No more smokeing or chewing

Bath every other day

Read one improving book or magazine per week

Save $5.00 [crossed out] $3.00 per week

Be better to parents

Gatsby's schedule has garnered nearly as much attention as his green light. His determination to improve himself unites two favorite American mythologies, the autobiography of Benjamin Franklin and a dime-novel Western. Together they define ideals of American individualism. Fitzgerald carefully parallels Gatsby's schedule for self-improvement with Franklin's famous “scheme of employment” from his autobiography: Gatsby, too, awakens early, reminding himself to wash, to read, to work. But he does not try to improve the inner man; he forgets to ask Franklin's daily questions: “What good shall I do this day?” and “What good have I done today?” The moral of the story is that there must be morals in the story. Nick, the man who prides himself on reserving all judgment, begins to see that judgments must be made.

“I come across this book by accident,” Gatz tells Nick, as he shows him the schedule. “It just shows you, don't it?” Accidents keep showing us what we need to see, if we pay attention. Gatz is so impressed by his son's industry that he “was reluctant to close the book, reading each item aloud and then looking eagerly at me. I think he rather expected me to copy down the list for my own use,” Nick remarks. “
Gatsby's life seemed to have had the same accidental quality as his death,” he adds in the
Trimalchio
drafts, suggesting that anyone who is self-made can be unmade too. Gatsby is a modern Faust, who makes a fortune and in the process loses what once would have been called his soul.

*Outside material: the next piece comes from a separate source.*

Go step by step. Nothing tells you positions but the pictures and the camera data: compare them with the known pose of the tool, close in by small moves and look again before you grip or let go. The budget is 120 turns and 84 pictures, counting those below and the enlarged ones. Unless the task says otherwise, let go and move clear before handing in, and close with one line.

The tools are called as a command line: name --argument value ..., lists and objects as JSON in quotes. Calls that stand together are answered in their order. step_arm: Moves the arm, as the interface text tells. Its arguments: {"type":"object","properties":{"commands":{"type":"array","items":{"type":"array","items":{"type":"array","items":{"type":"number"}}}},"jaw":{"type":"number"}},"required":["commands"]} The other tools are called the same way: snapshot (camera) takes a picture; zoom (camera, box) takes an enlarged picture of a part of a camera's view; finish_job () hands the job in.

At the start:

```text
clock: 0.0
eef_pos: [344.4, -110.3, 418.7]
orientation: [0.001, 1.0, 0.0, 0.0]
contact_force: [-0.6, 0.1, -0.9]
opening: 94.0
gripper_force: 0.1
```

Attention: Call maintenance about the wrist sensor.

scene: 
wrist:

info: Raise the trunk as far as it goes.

The distortion is not just of vision, but of visionaries. America was inventing a country that would be unable to distinguish wonder from wealth, while telling itself that every day, in every way, it was growing better and better.

I
n the end, initial reviews of
The Great Gatsby
were not so much negative as unseeing: Fitzgerald's novel that had undone the facts also appeared to have been undone by them. Fitzgerald was left defensive and uncertain by the novel's commercial failure and often obtuse reviews, although he was cheered by praise from writers he admired, including T. S. Eliot, Edith Wharton, and Gertrude Stein, who was one of the most acute of the novel's early readers, telling Fitzgerald that he was “
creating the contemporary world.” A few months after
The Great Gatsby
appeared,
The
New Yorker
published a “suggested bookplate” for the library of F. Scott Fitzgerald: like William Rose Benét, the cartoonist Herb Roth also saw Fitzgerald scrawling skeletons across the New York sky.

The day after
Gatsby
appeared, Bunny Wilson wrote to Fitzgerald that the novel was “full of all sorts of happy touches,” but objecting to the “unpleasant” characters. They made the story “
rather a bitter dose . . . Not that I don't admire Gatsby and see the point of the whole thing, but you will admit that it keeps us inside the hyena cage.” John Bishop also concentrated on the novel's resemblance to life: “Gatsby is a new character in fiction, and, as everyone is now saying, a most familiar one in life.” Edith Wharton focused on the role of tabloid news, writing to Fitzgerald that she admired the novel, but adding: “
My present quarrel with you is only this: that to make Gatsby really Great, you ought to have given us his early career . . . instead of a short résumé of it. That would have situated him, & made his final tragedy a
tragedy instead of a ‘fait divers' for the morning papers.” Within a month of its publication, Fitzgerald was writing: “
Gatsby
was far from perfect in many ways but all in all it contains such prose as has never been written in America before. From that I take heart. From that I take heart and hope that some day I can combine the verve of
Paradise
, the unity of
The Beautiful & Damned
and the lyric quality of
Gatsby
, its esthetic soundness, into something worthy of [ . . . ] admiration.”

In May, Scott and Zelda returned to Paris, where Fitzgerald made the acquaintance of an aspiring young writer named Ernest Hemingway. Fitzgerald urged Perkins to publish Hemingway, and over the next months helped him edit
The Sun Also Rises
while also acting as his unofficial agent with Scribner's, with whom Hemingway soon signed. Fitz and Hemingway went to Lyons to recover a broken-down car that the Fitzgeralds had abandoned on their journey back to Paris from Capri; the episode became one of the anecdotes in Hemingway's
A Moveable Feast
, written more than thirty years later, in which Fitzgerald is rendered as a pathetic drunk, a ridiculous hypochondriac, and a fool. At the time, however, Hemingway cheerfully wrote to Perkins of their excursion: “
We had a great trip together . . . I've read his The Great Gatsby and I think it is an absolutely first-rate book.” Hemingway's memoir also seems to notice only when Fitzgerald was drinking, but
Hemingway told Ezra Pound at the time that they had both drunk enormous quantities of wine, which is far more likely.